Monthly Archives: February 2020

BOOK SEVEN

  • JURASSIC PARK
  • by Michael Crichton
  • [rated by PBS readers as #52]
  • 448 pages
  • (yours truly not a huge fan of the movie, but here we go!)

4/18/19

Okay, I have the book but I haven’t even opened it yet. I have to share a new fear first.

While I was at the Barnes & Noble in Santa Rosa picking this book up, I was wandering around, as I have want to do in just about any bookstore. And, for the first time I can ever remember, I wandered over to the sci-fi section. I knew I had to get a couple of books from those shelves for this list, so I was a intrigued to peruse an area I had never hung out in.

I knew I wouldn’t remember most of the titles but I certainly knew Chronicles of Narnia. I thought I was picking up the top book in a stack and then I found out that one book WAS the stack. Makes me realize that I have to keep on trucking, in case I pull a book that takes me a year! Dune was on a shelf nearby and plenty thick too, but this thing was as wide as a piano!

Ah well. I really expect them all to be good books and good writers so I’m game. Well, with the exception of Fifty Shades of Grey, which has to be just about the most confusing title on this list. The only thing I will gain when I read that is shelf space. My sister loaned it to me years ago and there it sits.

But, as usual, I digress!

4/25/19

I don’t want to jinx this book, but I’m about a week in and almost half way through. I am really liking it. Not a page turner yet, but sort of terminally curiosity producing! And even then, I am just entering the page turner phase right now, so I expect to move through it pretty fast.

Wow. For a gal who has no curiosity about dinosaurs, I’m surprised and pleased with how much I’m into this.
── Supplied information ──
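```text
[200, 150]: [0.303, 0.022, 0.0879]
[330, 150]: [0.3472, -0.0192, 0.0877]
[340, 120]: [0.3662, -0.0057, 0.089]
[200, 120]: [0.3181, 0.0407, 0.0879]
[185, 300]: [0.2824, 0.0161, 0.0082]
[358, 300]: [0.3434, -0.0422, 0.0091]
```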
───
One odd side effect – the occasional dinosaur will show up in my dreams at night. And not because it fits in the theme of the dream at all! Just because all of a sudden, there’s a dinosaur!

Definitely great writing, especially considering all the crap he needs to put in there to set it up and move the story and none of that is boring! It is precisely the stuff that doesn’t make it into a movie and it is probably why I didn’t like the movie as much.

I am a bit lost as to who is who in the control booth right now.There a few too many grizzly doubters who think Hammond is over the top. One can easily lose who is who. I also find it fairly far fetched in the plot that hundreds of people have been working on this and the secret hasn’t gotten out.

But – fairness check to stick in here. I am an unabashed Bond fan and all the evil geniuses end up having carloads of guys quietly helping them blow up the world with no questions asked. So I have to give that quibble a pass.

And these are small things. The main thrust pulls you in and slowly portends that things aren’t going to go all that well there!

I love the place being portrayed as state of the art and yet the botanist notices they have mistakenly decorated with poisonous ferns! Great stuff…

4/29/19

Feel like I need to put this one little thought in, not related specifically to Jurassic.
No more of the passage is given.